WRITTEN INSTRUCTION A:
Repeat the span of the passage provided whose first words are "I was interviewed" and whose last words are "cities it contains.".
WRITTEN INSTRUCTION B:
Go on with the passage provided that begins "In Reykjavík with" from its last line.

PASSAGE PROVIDED:

In Reykjavík with Andri Snær Magnason

I was interviewed recently by Nathalie Handal for Words Without Borders about The City and The Writer. In this interview you will find at least one mindblowing amazing fact if you intend to travel to Reykjavík, in your body – or mind.

Here is a part of the interview:

The City and the Writer: In Reykjavik with Andri Snær Magnason

By Nathalie Handal

Special Series / Iceland 2014

If each city is like a game of chess, the day when I have learned the rules, I shall finally possess my empire, even if I shall never succeed in knowing all the cities it contains.

—Italo Calvino, Invisible Cities

Can you describe the mood of Reykjavik as you feel/see it?

Written in the first days of January—Reykjavík is a bit dark now, but if you like writing about sunrise and sunset the working hours are quite convenient, between 10 AM and 2 PM.

What is your most heartbreaking memory in this city?

MATERIAL:
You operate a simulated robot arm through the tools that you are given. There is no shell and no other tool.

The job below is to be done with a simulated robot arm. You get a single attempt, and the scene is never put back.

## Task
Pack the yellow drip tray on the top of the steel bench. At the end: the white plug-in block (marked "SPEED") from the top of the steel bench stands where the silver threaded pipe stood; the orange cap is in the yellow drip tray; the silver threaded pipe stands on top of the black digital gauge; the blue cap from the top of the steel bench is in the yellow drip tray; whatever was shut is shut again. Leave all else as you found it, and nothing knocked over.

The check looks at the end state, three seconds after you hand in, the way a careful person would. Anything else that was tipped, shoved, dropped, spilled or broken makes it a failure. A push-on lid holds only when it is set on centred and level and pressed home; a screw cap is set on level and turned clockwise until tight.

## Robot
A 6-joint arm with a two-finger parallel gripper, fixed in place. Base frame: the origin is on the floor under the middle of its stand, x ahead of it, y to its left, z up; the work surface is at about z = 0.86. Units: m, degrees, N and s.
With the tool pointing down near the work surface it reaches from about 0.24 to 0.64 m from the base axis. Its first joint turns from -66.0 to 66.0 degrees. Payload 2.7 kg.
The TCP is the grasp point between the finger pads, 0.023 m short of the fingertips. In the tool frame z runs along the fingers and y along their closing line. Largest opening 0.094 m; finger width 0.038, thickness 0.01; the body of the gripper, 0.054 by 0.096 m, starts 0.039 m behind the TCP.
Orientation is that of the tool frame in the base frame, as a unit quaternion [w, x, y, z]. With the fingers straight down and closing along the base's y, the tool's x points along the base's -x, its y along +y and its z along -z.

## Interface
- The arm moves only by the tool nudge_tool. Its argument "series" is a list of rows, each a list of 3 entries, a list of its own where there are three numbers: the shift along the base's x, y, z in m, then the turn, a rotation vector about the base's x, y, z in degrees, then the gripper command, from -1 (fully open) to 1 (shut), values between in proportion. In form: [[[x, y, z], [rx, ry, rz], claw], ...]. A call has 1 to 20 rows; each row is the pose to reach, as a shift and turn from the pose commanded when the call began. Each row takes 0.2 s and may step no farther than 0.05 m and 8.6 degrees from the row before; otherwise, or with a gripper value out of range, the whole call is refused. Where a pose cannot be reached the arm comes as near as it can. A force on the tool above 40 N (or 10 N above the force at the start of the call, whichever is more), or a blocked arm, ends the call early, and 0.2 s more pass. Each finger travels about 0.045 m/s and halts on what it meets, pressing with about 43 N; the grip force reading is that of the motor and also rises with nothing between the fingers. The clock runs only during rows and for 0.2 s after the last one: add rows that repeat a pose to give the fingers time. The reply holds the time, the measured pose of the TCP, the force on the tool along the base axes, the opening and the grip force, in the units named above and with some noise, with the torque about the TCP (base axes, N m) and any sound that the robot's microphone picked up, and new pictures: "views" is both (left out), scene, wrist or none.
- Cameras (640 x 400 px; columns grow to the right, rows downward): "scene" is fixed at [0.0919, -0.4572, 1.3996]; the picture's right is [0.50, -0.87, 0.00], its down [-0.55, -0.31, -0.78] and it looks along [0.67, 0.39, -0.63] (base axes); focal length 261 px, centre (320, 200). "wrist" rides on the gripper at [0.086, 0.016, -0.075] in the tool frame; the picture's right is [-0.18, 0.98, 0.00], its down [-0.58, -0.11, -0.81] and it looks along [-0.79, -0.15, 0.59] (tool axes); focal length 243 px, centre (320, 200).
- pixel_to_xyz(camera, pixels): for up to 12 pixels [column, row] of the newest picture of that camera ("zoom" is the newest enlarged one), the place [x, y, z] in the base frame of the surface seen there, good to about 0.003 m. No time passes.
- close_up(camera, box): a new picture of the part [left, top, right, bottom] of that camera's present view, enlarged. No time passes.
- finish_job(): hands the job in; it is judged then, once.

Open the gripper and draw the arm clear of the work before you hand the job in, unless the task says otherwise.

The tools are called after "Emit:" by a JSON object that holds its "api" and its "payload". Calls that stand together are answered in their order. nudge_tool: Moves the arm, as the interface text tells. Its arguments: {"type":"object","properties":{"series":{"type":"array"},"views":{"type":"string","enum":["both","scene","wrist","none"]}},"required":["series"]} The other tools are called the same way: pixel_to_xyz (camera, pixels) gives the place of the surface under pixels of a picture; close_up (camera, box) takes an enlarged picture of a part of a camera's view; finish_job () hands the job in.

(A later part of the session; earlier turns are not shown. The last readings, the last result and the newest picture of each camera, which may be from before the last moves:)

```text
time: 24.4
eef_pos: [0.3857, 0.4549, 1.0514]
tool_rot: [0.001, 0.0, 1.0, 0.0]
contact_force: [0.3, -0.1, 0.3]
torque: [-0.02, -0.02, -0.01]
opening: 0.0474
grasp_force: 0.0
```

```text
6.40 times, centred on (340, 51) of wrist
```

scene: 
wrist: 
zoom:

TASK RESULT A:
I was interviewed recently by Nathalie Handal for Words Without Borders about The City and The Writer. In this interview you will find at least one mindblowing amazing fact if you intend to travel to Reykjavík, in your body – or mind.

Here is a part of the interview:

The City and the Writer: In Reykjavik with Andri Snær Magnason

By Nathalie Handal

Special Series / Iceland 2014

If each city is like a game of chess, the day when I have learned the rules, I shall finally possess my empire, even if I shall never succeed in knowing all the cities it contains.

TASK RESULT B:
Selás 3If I do not mention love and death, I think of the house that my great grandfather built in the suburb I grew up in. It’s a suburb with no history but the house was kind of historic as one of the oldest houses in that area. My mother was born there and I was always very proud of being one of the few with real roots in the suburb. It was big and white with a red roof and kind of the grand center of a place full of boring 70’s style apartment buildings. My great uncle was the last owner, but his toy store went bankrupt so the bank got the house and one day it was demolished to make way for a newer building. I asked my family why nobody did anything to save the house but they kind of shrugged sadly. I think that moment made me an activist later, when important issues came up.

What is the most extraordinary detail, one that goes unnoticed by most, of the city?

Reykjavík is built on seven hills like Rome, and the inhabitants are as many as the citizens of Firenze at the time of Dante.

What writer(s) from here should we read?

I can recommend many but in English translation we have some recent good stuff by Sjón, Auður Ava Olafsdóttir, Kristín Ómarsdóttir, Gyrðir Elíasson, and of course, Halldór Laxness, our Nobel Prize laureate.

Is there a place here you return to often?

From the office.

I have an office in an empty power station by the river Elliðaá. It is a salmon river and I grew up playing around it. I met my wife there when we had a summer job in the river valley.

Is there an iconic literary place we should know?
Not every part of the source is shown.